Newtonian analysis of a mechanical system subjected to a velocity dependent force and the existence of conditions to energy conservation

Resumos

Um sistema mecânico com forças dependentes da velocidade é estudado. Mostra-se que, sob escolhas muito particulares para os termos da força resultante em cada direção, é possível obter o resultado de que a energia total do sistema se conserva, podendo ainda ser dividida em três parcelas, associadas a cada direção, e que também se comportam como uma lei de conservação para a energia individualmente.

conservação de energia; forças dependentes da velocidade; mecânica newtoniana


A mechanical system with a velocity-dependent force is analyzed. It is shown that with very particular choices for the resulting force terms it is possible to obtain the result that the total energy of the system is conserved and that it can be divided into three groups, associated with each direction, that hold as individual conservation laws.

energy conservation; velocity-dependent forces; newtonian mechanics


ARTIGOS GERAIS

Análise newtoniana de um sistema mecânico com uma força dependente da velocidade e a existência de condições para a conservação de energia

Newtonian analysis of a mechanical system subjected to a velocity dependent force and the existence of conditions to energy conservation

R.V. SampaioI; R. FracalossiII; A.M. OliveiraIII, 1 1 E-mail: adriano.oliveira@ifes.edu.br.

IGrupo de Física Aplicada, Departamento de Física, Universidade Federal do Espírito Santo, Vitória, ES, Brasil

IIFaculdades Integradas de Aracruz, Aracruz, ES Brasil

IIIGrupo de Estudos Interdisciplinares em Ciências da Natureza, Guarapari, ES, Brasil

RESUMO

Um sistema mecânico com forças dependentes da velocidade é estudado. Mostra-se que, sob escolhas muito particulares para os termos da força resultante em cada direção, é possível obter o resultado de que a energia total do sistema se conserva, podendo ainda ser dividida em três parcelas, associadas a cada direção, e que também se comportam como uma lei de conservação para a energia individualmente.

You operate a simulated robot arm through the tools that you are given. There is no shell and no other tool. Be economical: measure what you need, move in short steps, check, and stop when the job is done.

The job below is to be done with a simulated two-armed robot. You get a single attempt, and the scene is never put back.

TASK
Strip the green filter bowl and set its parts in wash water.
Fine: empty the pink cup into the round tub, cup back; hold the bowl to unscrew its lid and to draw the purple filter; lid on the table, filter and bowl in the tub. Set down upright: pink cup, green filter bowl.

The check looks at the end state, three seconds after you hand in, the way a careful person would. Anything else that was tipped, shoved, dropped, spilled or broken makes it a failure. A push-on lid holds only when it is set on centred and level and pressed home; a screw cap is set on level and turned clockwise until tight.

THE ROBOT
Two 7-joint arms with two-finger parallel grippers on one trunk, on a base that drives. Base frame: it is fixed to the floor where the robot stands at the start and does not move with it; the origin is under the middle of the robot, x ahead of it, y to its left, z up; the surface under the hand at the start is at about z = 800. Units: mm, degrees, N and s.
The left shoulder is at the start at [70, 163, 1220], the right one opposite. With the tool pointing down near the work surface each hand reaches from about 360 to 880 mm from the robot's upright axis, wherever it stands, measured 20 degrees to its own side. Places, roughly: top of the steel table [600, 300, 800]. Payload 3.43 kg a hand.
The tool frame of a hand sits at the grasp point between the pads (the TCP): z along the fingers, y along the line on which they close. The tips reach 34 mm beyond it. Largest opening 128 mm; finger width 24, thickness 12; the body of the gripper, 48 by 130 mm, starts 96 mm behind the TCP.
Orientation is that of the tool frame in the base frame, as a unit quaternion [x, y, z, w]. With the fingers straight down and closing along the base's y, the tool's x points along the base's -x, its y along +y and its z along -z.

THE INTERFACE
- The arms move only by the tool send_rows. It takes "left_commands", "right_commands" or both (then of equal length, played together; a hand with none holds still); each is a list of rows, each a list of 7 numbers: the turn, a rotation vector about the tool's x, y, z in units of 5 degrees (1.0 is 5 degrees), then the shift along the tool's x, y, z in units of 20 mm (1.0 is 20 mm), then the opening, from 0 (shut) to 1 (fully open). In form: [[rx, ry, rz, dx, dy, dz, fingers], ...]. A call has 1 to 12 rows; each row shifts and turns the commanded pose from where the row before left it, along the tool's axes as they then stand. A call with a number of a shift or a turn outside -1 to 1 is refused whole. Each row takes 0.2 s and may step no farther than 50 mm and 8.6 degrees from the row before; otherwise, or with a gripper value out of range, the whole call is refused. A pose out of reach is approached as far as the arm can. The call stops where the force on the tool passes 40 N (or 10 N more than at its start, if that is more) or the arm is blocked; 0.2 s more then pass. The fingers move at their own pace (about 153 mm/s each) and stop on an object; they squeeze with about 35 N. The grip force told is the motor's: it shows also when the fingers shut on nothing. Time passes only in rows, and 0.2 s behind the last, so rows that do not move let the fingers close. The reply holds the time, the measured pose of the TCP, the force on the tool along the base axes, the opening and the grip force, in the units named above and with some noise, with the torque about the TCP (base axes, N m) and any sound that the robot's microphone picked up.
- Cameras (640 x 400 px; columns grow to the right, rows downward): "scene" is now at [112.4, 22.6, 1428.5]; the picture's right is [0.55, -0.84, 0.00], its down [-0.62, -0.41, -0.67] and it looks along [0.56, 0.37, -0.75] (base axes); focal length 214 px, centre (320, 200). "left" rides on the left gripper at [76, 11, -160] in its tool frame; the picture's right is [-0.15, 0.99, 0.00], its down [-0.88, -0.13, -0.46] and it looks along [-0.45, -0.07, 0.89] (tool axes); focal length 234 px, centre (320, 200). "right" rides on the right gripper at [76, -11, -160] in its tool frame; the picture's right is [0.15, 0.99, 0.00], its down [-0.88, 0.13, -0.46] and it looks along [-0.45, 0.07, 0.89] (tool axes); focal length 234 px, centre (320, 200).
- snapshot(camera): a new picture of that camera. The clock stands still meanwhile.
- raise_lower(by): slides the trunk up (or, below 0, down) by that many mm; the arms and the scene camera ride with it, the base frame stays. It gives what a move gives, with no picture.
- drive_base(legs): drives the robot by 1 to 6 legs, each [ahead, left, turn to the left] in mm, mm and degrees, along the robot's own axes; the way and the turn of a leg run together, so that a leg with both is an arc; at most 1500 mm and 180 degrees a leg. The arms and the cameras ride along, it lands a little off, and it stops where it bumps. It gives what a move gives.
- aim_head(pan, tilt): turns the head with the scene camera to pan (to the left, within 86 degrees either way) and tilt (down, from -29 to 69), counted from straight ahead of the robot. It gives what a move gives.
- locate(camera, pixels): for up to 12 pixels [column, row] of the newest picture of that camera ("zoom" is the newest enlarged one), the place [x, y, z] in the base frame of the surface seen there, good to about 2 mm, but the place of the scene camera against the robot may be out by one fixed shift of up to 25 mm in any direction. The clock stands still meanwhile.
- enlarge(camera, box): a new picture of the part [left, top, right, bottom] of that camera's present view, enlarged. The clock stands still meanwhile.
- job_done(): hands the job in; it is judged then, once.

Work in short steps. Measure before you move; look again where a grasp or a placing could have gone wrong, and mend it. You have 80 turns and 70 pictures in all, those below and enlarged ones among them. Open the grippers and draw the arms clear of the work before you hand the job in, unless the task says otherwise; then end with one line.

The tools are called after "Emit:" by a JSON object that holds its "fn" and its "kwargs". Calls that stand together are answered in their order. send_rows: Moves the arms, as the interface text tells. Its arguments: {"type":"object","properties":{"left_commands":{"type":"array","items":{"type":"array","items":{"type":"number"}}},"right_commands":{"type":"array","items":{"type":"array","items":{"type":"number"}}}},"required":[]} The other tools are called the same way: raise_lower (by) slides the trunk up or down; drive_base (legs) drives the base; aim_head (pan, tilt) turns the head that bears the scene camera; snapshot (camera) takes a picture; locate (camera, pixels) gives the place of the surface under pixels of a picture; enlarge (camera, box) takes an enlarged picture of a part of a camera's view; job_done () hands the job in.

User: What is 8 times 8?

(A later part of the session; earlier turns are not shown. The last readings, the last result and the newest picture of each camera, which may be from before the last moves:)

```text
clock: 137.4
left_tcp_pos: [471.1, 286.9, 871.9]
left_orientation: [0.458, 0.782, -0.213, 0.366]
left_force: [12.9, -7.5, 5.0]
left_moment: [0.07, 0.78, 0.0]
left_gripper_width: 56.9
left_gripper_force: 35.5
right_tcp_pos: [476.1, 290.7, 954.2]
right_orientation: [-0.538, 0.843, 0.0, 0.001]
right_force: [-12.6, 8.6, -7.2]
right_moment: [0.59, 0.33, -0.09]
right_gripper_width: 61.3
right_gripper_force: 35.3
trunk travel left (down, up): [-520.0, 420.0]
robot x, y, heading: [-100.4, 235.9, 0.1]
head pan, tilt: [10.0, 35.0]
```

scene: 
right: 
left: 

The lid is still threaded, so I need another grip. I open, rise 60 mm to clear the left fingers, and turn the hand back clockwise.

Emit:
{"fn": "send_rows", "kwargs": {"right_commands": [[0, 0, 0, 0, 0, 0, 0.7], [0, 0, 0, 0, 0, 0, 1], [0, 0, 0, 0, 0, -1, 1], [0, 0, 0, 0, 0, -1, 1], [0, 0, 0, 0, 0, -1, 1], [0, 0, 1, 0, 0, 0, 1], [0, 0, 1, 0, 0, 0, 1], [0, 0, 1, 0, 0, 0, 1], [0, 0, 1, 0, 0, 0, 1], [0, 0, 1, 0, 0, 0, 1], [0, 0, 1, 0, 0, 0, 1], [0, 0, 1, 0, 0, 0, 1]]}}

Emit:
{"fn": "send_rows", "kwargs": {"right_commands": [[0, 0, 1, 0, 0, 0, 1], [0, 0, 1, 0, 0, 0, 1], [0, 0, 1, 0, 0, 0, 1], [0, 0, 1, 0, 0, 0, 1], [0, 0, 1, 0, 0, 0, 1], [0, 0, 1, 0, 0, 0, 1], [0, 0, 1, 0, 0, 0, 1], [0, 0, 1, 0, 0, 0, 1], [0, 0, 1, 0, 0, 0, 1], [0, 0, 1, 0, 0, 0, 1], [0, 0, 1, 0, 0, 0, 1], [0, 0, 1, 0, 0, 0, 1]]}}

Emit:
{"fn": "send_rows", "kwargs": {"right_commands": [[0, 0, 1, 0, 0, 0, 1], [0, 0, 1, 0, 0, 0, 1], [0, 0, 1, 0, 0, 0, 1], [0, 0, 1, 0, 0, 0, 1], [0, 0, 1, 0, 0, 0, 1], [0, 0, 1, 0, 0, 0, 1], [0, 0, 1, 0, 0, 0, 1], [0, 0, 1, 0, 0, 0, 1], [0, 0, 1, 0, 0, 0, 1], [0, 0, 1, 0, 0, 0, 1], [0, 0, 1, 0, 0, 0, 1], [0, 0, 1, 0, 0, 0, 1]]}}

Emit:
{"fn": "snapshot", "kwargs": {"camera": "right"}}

Palavras-chave: conservação de energia, forças dependentes da velocidade, mecânica newtoniana.

ABSTARCT

A mechanical system with a velocity-dependent force is analyzed. It is shown that with very particular choices for the resulting force terms it is possible to obtain the result that the total energy of the system is conserved and that it can be divided into three groups, associated with each direction, that hold as individual conservation laws.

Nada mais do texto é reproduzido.